• Excerpted data:

* Begin *

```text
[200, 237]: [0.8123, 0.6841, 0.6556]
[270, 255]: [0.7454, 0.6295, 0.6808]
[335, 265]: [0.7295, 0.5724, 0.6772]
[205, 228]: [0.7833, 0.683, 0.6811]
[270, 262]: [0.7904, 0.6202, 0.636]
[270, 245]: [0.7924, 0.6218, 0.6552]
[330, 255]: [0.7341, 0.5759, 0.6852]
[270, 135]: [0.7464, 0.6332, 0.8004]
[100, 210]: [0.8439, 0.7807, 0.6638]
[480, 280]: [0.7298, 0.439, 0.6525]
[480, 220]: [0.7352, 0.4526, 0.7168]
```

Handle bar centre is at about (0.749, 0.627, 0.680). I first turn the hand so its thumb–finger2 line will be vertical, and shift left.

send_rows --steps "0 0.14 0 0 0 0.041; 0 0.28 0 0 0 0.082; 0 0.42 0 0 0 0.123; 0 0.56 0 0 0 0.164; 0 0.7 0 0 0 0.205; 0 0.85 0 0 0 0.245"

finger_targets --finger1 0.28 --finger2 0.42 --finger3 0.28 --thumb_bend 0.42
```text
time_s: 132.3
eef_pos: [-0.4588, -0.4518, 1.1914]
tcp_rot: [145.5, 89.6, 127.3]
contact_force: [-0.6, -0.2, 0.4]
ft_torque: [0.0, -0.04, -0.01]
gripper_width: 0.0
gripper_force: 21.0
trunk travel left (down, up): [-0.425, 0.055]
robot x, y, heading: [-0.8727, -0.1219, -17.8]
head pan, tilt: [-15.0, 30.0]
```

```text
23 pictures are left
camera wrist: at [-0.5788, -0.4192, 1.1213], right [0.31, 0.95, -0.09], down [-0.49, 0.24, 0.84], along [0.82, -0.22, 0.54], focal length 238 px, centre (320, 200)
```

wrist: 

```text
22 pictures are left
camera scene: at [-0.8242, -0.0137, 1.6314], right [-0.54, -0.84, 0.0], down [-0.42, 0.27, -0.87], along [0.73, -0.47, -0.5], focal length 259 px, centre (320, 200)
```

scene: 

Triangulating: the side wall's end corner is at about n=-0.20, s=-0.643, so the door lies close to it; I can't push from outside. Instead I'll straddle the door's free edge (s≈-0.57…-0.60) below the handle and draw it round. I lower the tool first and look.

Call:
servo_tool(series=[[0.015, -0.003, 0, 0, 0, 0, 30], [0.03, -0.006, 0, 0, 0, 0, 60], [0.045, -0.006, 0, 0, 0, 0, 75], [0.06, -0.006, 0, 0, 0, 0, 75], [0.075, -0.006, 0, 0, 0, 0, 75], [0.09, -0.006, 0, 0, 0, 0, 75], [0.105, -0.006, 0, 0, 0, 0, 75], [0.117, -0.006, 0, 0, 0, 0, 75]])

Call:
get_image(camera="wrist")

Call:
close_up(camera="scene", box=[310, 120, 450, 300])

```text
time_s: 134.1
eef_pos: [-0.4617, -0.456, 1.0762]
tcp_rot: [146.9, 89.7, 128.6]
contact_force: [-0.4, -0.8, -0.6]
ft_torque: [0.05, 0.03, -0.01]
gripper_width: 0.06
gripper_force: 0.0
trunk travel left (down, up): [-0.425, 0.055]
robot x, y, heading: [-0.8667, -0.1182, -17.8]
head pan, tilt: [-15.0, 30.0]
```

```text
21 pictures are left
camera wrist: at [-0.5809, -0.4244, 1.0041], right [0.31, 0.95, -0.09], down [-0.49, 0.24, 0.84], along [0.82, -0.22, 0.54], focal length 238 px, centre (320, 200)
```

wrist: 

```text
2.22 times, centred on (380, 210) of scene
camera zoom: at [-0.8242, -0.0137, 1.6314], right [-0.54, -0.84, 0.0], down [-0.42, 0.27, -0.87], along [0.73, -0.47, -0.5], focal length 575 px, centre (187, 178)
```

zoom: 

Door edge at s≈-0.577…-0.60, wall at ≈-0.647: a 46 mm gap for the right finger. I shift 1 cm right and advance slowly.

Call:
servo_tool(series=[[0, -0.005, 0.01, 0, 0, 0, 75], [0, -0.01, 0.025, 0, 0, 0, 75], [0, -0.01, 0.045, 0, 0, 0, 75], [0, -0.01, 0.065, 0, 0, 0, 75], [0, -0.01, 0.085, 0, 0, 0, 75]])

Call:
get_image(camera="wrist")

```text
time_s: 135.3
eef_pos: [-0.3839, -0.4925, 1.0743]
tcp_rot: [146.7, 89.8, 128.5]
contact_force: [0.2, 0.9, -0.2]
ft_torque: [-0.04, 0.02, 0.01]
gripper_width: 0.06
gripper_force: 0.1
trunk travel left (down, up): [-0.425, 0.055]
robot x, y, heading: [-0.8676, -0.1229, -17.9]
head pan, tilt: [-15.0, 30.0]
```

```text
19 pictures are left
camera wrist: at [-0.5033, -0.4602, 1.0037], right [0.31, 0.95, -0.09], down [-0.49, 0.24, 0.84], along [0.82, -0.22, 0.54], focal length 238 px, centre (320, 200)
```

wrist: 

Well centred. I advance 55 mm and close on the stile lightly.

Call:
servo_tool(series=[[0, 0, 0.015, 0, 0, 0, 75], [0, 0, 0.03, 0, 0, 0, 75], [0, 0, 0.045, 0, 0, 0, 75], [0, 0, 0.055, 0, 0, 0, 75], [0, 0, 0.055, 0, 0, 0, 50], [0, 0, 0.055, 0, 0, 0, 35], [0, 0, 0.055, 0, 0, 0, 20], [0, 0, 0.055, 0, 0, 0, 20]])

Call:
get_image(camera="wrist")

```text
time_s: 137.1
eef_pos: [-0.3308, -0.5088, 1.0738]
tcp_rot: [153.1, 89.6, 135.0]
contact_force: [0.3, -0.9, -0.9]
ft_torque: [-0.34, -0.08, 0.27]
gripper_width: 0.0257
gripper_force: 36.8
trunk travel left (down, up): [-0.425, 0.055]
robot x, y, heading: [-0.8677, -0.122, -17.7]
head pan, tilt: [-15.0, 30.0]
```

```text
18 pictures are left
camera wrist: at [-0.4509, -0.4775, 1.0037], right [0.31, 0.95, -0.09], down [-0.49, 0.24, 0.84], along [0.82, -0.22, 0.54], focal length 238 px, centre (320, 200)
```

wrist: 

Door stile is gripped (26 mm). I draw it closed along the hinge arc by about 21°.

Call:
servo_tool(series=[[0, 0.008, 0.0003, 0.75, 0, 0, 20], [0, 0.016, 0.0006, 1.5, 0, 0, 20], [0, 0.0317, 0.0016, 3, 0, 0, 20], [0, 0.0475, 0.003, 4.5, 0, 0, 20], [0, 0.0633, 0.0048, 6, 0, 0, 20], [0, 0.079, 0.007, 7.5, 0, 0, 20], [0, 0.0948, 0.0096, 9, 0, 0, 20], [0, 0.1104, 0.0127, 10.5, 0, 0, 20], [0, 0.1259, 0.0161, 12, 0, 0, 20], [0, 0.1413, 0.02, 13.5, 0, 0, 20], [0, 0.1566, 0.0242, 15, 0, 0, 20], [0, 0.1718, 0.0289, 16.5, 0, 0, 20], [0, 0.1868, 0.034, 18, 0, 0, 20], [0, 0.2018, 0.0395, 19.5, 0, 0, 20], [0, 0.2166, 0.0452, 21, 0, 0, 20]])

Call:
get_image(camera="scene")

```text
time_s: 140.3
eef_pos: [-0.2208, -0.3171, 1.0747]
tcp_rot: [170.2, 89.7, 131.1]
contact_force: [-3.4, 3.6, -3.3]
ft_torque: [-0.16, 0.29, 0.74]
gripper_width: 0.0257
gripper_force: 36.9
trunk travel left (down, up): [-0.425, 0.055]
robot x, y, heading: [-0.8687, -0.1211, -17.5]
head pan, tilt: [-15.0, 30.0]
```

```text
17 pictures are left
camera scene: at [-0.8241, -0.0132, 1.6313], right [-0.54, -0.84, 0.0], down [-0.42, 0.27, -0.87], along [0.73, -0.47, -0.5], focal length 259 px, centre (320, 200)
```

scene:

* End *

• Passage to read:
* Begin *

Bring down the duke and bring up the collective

Necessary after pooling money. TaxRebate.org.uk under a Creative Commons Licence
For the past two years, graduate students at Duke University in North Carolina have pooled their incomes in a single bank account.
While some of the graduate students in the Collective work for the faculty, they are not considered employees of private universities, like Duke, and the amount each student receives as a stipend can vary.
By pooling their combined incomes, the Collective hope to support students who the university pays less, or who are unable to work because of immigration restrictions.
‘We are challenging the experience of “mine” and “yours” by substituting it with “ours,”’ explain members of the group who – in keeping with their collective mission, opted to answer New Internationalist’s interview questions collectively on a Googledoc.
Started by three friends in 2012, the Collective has since grown to nine members. For at least five of the students – some of whom are employed to work on campus in temporary positions – the account is where they deposit all their income.
The group sees this as a major challenge to the ‘logic of competition’ pushed by a university that forces students to compete for grants and paid positions.
Its continuing existence runs contrary to the expectations of naysayers – other students who saw the idea as naïve and impractical, and predicted failure. Some reject the idea of collectivity in principle; others cling on to the hope that they will go on to get tenure, even if others are not so fortunate.
Research by the American Association of University Professors (AAUP) suggests that this is getting ever less likely. For the last four decades, tenured positions have been shrinking, thanks to a dramatic transformation of the teaching profession.
‘There’s been a real shift in the overall employment situation in colleges and universities,’ explains John Curtis, Director of Research and Public Policy for the AAUP, ‘with increasingly precarious employment for academic staff members and an increase in the non-academic staff.”
Between 1975 and 2011, the number of full-time tenured and tenure-track faculty members grew by just 26 per cent, while the number of contingent staff increased by 226 per cent.
Curtis believes this drop is not just down to cuts in funding, but ‘a question of priorities’. As the proportion of secure positions has dropped, the number of administrative staff positions has gone up – along with the salaries for executive positions.
The situation for graduate student employees has also shifted, says Curtis. The proportion of working graduate students has stayed constant. But the jobs they do have changed.
It used to be the case that graduates worked as teaching assistants or with faculty members in positions where they would perhaps teach a lecture or two or help out with grading or seminars. Now, Curtis says, ‘it’s much more common for a graduate student to be the essentially the teacher of record’.

* End *

• Goal: Locate "Curtis believes this" and "do have changed." in the passage to read, and write out these words with everything between them.

• Full response:
Curtis believes this drop is not just down to cuts in funding, but ‘a question of priorities’. As the proportion of secure positions has dropped, the number of administrative staff positions has gone up – along with the salaries for executive positions.
The situation for graduate student employees has also shifted, says Curtis. The proportion of working graduate students has stayed constant. But the jobs they do have changed.